Reichskonkordat

Tagung am 13. Juli 2013 in Bochum

Am 20. Juli 1933 gelang dem deutschen Naziregime ein beachtlicher diplomatischer Erfolg. Mit der Unterzeichnung eines Staatsvertrages mit dem Vatikan durchbrach es die internationale Isolierung. National bedeutete dieses Datum den endgültigen Schulterschluss der Kirchen mit dem Nationalsozialismus. Während die evangelische Kirche zu den Wegbereitern und Unterstützern der NSDAP gehörte, war die katholische Kirche lange in kritischer Distanz zu den Nazis geblieben. Sie wusste, dass sie mit der angekündigten Gleichschaltung des Nazi-Regimes einen beachtlichen Teil ihrer Autonomie aufgeben musste.
Aber die Gemeinsamkeiten mit der faschistischen Regierung waren wichtiger. In Italien hatte sich die Kollaboration mit Mussolini bereits bewährt. Der Vatikan hatte einen Hügel in Rom erhalten, den er zum Staat erklären durfte.

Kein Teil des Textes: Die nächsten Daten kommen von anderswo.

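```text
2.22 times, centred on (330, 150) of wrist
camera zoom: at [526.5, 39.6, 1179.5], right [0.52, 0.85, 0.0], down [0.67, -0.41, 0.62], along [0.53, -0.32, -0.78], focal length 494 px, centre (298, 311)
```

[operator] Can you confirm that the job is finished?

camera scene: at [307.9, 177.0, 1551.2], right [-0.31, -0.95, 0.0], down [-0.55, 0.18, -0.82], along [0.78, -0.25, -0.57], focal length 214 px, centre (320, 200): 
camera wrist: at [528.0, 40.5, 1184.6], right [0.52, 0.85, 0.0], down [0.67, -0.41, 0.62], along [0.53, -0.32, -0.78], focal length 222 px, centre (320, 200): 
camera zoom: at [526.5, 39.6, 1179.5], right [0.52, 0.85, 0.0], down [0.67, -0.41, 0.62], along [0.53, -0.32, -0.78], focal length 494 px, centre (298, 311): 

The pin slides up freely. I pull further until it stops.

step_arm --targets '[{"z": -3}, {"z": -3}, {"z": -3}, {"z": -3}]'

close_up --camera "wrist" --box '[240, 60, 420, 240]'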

Dafür opferte der Vatikan den Faschisten die katholische Volkspartei (Partito Popolare Italiano) wie dann auch in Deutschland die Zentrumspartei – als parlamentarischen Arm der Katholiken.

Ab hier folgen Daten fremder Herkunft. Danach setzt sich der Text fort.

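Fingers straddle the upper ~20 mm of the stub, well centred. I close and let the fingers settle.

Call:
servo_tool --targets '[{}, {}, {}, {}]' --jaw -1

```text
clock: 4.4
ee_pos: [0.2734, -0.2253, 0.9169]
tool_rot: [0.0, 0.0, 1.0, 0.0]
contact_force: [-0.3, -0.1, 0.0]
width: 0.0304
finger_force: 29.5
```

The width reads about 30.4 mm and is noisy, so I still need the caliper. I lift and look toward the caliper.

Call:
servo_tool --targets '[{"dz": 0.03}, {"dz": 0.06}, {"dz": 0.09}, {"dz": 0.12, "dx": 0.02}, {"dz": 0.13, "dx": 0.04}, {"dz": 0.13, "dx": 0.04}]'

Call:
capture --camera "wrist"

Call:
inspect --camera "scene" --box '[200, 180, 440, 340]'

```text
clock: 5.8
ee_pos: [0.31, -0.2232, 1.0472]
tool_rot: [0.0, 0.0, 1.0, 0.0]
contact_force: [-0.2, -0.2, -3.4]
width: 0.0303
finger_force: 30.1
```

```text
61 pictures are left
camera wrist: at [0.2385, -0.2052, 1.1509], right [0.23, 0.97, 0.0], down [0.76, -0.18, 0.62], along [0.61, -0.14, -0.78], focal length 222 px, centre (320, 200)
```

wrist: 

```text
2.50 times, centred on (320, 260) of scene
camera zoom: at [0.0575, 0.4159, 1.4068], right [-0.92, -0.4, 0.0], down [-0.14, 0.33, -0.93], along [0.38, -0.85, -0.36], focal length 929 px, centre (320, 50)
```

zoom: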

In flammenden Predigten und Hirtenbriefen betonten nun die Kirchen ihre Gemeinsamkeiten mit dem Faschismus: Ein autoritäres anti-emanzipatorisches Weltbild, eine Rollenzuschreibung der Frauen als dienende Gebärende, ein unverhohlener Nationalismus, Sympathie für Rassismus, offener Antisemitismus und vor allem der Kampf gegen Bolschewismus, Kommunismus und andere atheistische Aktivitäten schweißten Kirchen und Nazi-Diktatur zum Schulterschluss zusammen. Die Kirchen akzeptierten den Holocaust, beteiligten sich an der Ermordung von Behinderten und segneten den deutschen Vernichtungskrieg.
Keine andere Großorganisation hat den Faschismus derart unbeschadet oder gar gestärkt überstanden wie die beiden deutschen Großkirchen.

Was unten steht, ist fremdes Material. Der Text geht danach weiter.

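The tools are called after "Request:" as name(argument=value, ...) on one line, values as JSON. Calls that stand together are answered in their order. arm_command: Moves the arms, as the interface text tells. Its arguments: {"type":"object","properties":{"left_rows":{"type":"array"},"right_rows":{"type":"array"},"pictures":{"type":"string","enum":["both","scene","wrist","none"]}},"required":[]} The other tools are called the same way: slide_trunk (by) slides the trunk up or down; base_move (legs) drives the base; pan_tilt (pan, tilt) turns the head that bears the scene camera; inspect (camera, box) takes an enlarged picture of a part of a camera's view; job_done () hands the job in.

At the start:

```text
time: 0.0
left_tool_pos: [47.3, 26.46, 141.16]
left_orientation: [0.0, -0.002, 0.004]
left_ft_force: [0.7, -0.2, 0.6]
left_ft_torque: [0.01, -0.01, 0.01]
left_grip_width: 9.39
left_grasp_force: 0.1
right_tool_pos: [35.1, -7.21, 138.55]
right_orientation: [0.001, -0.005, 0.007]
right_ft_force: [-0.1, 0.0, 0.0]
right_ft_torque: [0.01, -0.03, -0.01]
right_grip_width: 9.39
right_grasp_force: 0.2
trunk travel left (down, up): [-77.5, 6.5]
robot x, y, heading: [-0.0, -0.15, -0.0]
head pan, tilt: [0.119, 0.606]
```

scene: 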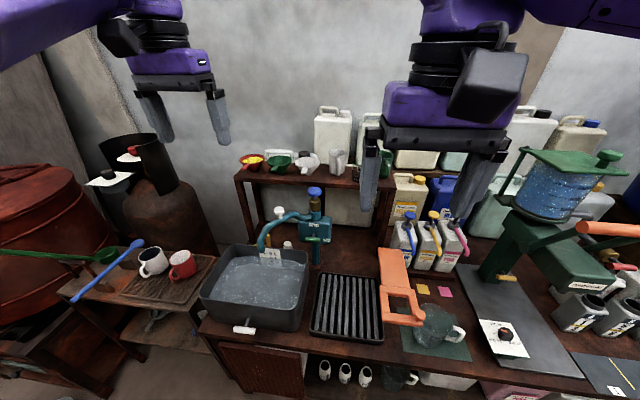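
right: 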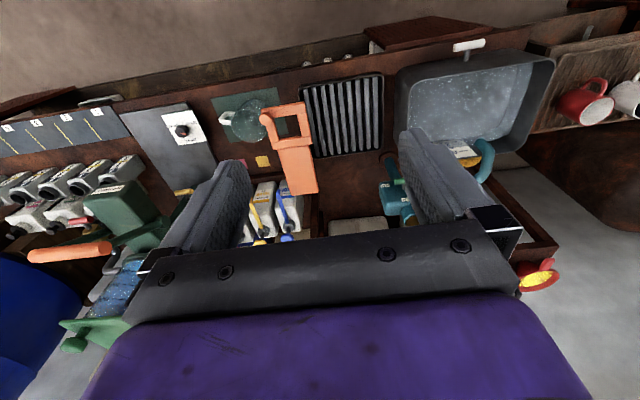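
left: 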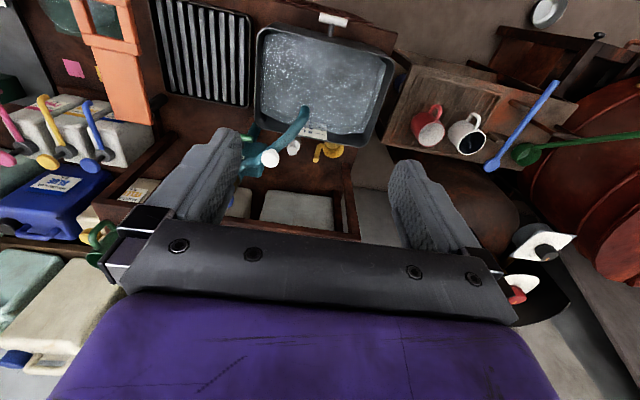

Während der Weimarer Republik gab es Massenveranstaltungen von Sozialdemokraten und Kommunisten, die zum Kirchenaustritt mobilisierten. Fast alle dieser antiklerikalen Kritiker sind von den Faschisten ermordet oder vertrieben worden. Nach 1945 konnten die Kirchen weitgehend ohne Gegenwehr im Adenauerstaat ihre Position zu ihrer heutigen Macht ausbauen.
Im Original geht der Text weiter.